Yatağımdan “Yoga matıma gidecek miyim” düşüncesi ile uyandım. Müzik dinlemek, ayrılacağım evin bazı duvarlarının boyanması zorunluluğu düşünceleri arasında, birden dün akşam ders sırasında dediklerim aklıma geldi: “Sinir sistemimiz bir kaleydoskoba benziyor, yoga hareketleri ile onun yeni şekiller almasını sağlıyoruz. Renklerini, tonlarını ve şekillerini değiştiriyoruz, içimizdeki sinir siteminin.”
Bütün bunları kahve almaya gittiğim sırada, bazen donup kaldığımı ve o donup kalmalarımda içimde oluşan kasırgayı ya da depremi, bedenimin nasıl olup da dışarı tam olarak vermediğini düşündüm. Sarsıntıları ruhum fark etse de Stanley Rosenberg’in “Vagus Sinirinin Gücünü Keşfetmek” kitabında anlattığı Herkül ile Hidra adlı su canavarının mücadelesini, neredeyse sürekli içimizde yaşadığımızı fark ettim.

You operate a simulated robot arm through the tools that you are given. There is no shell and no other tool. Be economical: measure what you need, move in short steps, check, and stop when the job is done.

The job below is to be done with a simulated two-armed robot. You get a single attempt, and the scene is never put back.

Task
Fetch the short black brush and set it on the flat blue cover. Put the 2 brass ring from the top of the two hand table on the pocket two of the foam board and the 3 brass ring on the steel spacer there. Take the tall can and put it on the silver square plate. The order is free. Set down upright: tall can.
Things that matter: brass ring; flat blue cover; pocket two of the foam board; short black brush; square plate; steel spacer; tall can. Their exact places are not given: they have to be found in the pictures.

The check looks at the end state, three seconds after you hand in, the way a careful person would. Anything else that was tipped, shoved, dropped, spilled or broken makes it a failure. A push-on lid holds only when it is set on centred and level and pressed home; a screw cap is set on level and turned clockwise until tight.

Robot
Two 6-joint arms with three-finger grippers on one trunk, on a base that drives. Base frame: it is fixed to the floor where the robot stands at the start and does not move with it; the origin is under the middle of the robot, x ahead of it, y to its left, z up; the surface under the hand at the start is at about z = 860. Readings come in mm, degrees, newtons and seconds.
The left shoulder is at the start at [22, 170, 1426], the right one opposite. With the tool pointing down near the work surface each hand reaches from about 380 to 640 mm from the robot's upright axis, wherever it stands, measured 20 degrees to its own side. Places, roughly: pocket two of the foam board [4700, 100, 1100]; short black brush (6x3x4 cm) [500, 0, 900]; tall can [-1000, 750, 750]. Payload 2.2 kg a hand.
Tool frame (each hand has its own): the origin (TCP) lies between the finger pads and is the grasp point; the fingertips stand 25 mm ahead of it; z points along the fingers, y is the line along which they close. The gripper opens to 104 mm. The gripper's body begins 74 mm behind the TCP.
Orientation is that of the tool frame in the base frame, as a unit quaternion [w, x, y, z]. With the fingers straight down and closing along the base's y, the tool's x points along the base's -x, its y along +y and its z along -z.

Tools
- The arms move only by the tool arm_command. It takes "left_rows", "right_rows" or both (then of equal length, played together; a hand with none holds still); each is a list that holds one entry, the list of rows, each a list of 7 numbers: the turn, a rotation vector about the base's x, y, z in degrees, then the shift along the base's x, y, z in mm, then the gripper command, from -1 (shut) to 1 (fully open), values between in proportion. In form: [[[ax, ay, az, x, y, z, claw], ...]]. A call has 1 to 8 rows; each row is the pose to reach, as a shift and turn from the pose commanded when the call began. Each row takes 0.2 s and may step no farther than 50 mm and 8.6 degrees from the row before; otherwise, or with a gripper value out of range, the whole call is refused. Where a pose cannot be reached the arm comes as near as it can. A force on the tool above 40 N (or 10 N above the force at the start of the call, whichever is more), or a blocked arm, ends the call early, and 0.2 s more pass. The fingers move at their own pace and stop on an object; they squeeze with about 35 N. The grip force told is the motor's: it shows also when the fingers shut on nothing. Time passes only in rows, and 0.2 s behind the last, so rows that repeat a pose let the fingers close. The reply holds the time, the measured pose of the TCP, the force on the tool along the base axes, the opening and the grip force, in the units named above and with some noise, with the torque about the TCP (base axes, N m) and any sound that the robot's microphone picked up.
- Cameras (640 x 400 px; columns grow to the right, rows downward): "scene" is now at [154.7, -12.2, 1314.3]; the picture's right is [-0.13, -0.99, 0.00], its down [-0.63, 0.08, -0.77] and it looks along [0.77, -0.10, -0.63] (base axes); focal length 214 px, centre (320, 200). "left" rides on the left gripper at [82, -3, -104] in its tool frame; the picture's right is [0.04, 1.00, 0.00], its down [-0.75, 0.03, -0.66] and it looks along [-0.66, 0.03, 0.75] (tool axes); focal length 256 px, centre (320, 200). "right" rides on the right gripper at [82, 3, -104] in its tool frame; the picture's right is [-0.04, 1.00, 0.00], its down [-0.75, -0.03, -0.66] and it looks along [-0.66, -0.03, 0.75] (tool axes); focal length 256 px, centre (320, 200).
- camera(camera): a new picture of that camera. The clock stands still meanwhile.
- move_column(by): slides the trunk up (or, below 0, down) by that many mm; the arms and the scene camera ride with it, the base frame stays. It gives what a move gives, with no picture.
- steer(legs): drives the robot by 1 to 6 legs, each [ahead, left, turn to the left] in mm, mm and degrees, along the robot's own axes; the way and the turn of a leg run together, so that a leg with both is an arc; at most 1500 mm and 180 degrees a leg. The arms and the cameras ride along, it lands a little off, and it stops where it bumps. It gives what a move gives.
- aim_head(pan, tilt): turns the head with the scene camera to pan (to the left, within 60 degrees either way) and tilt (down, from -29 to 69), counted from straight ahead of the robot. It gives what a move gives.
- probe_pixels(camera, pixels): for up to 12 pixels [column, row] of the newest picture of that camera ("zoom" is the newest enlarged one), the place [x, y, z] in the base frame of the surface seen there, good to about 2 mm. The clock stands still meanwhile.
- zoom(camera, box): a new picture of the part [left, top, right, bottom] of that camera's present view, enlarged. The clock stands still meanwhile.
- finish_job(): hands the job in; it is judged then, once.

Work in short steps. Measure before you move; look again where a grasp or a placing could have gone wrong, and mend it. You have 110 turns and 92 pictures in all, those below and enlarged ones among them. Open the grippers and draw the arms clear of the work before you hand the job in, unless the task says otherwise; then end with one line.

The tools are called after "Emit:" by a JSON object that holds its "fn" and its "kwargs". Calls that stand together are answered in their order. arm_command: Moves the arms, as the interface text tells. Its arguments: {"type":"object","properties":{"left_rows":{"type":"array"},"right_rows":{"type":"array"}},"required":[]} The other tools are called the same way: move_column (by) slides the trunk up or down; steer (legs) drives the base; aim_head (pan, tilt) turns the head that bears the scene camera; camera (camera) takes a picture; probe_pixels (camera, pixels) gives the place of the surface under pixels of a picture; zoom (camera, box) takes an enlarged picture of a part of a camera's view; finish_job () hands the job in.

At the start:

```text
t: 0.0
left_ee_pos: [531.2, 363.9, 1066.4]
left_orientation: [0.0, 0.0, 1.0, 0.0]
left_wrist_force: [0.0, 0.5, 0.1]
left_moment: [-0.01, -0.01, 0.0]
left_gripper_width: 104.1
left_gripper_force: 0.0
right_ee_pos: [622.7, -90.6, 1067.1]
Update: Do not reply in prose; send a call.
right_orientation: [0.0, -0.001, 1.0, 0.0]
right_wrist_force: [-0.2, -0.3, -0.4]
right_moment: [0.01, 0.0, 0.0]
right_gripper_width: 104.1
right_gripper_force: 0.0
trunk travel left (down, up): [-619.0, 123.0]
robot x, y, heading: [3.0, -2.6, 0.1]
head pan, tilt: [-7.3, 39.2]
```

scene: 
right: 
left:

Aklıma şu anı geldi: Yıllar önce annemin doğum günü için Almanya’dan gelmiştim süpriz yapmaya. Annem kapıyı açmıştı, beni görüp “Yanlış gecede geldin dizim var” demiş ve kapıyı suratıma kapamıştı. Kalmıştım öylece ve biraz sonra zili çalınca babam açmıştı kapıyı… Dün ise annemle konuşmak için Facetime’ı kullandım. Annemin yüzü göründü, nasılsınız derken annemin gözleri kapıya ve oradan gelen seslere yöneldi; “Çift kaşarlı” dedi içeri doğru gelen ses ve annemin suratındaki yumuşaklık. Bir anda yıllar öncesini tekrar canlandırdı bu imaj ve donup kaldım. Annem şu anda hastanede ve zor günler geçiriyor, sadece yatakta kalarak.
Bana göre yoga hareketleri ile hastalıkları iyileştirmek, aslında biyomekaniği kullanarak sinir sisteminin birincil işlevi olan fiziksel bedenin hayatta kalmasını sağlamak. Bilinçli olarak kendi bedenimizin nasıl birleştirildiğine bakmayı öğrenmek, bizi bedeni olabildiğince sağlıklı tutmaya götürüyor. Ben sadece yoga ile değil, Lego’nun “makine teknolojisi” parçalarını birleştirerek de bunu öğreniyorum.
Polivagal teori ile beni tanıştıran Yoga Medicine derslerine, beden odaklı psikoterapi tezimi yazarken “Vagus Sinirinin Gücünü Keşfetmek” kitabını öneren Miray Şaşıoğlu’na ve legoları bulanlara minnetle.
Bedeninize oyun içinde oyun olarak bakın. Bir sanat eseri gibi, bir çocuğun o legoyu birleştirdiğinde gözlerindeki ışık gibi… Her hastalığı iyileştiremeyiz, ancak ona farklı bir gözle bakmak, onunla ilişki kurmayı öğrenmek, onu anlamak bize yaşamı kavrama ustalığının yolunu açar ve hayatın tadını beş duyu ile algılamayı sağlar.